In many commercial damage cases, there is a need to create the “but for” world – essentially a model that analyzes the financial implications of what would have happened “but for” an alleged bad act. In situations where the expert analyzes the “but for” world, they will invariably need to assess and apply assumptions.
Assumptions that experts typically consider may include:
- The performance of the parties, but for the bad act
- The volume of product that would have been sold, but for the bad act
- The growth, if any, in sales volume and price, but for the bad ac
- The plaintiff’s operational and financial capacity to meet the sales volume, but for
the bad act
- The incremental expenses applicable to the lost sales
- The length of the damage period, including whether it might extend through any
potential contract renewal period
When a Certified Public Accountant (CPA) considers how to evaluate and apply assumptions like those just discussed, they ultimately follow the professional standards that are applicable to CPAs who perform damage analyses, specifically:
- Exercise due professional care by critically analyzing the assumptions made to determine if the assumptions make sense. This may entail evaluating the assumptions in light of historical financial results or industry information.
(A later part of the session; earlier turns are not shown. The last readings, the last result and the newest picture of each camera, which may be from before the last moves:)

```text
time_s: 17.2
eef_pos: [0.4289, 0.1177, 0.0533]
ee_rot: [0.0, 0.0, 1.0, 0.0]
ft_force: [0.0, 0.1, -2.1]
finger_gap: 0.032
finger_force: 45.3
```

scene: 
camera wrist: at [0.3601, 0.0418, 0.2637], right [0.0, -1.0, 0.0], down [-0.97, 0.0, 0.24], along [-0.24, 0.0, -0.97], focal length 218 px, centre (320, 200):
- Base the assumptions on sufficient, relevant and objective data. In other words, is there support for the assumptions that are made?
- Have a conversation with counsel and the client about what can or cannot be done with respect to the assumptions that underpin the calculation.
The creation of a “but for” damage world requires the application of assumptions to model out what would have occurred “but for” an alleged bad act. Assumptions, however, cannot be applied blindly. As CPAs providing damage analyses services, the expert has a professional duty to critically evaluate the assumptions that are used, and to ensure that those assumptions are based on sufficient, relevant and objective data, all with an eye toward putting forward objective damage analyses that are the function of reliable principles and methods.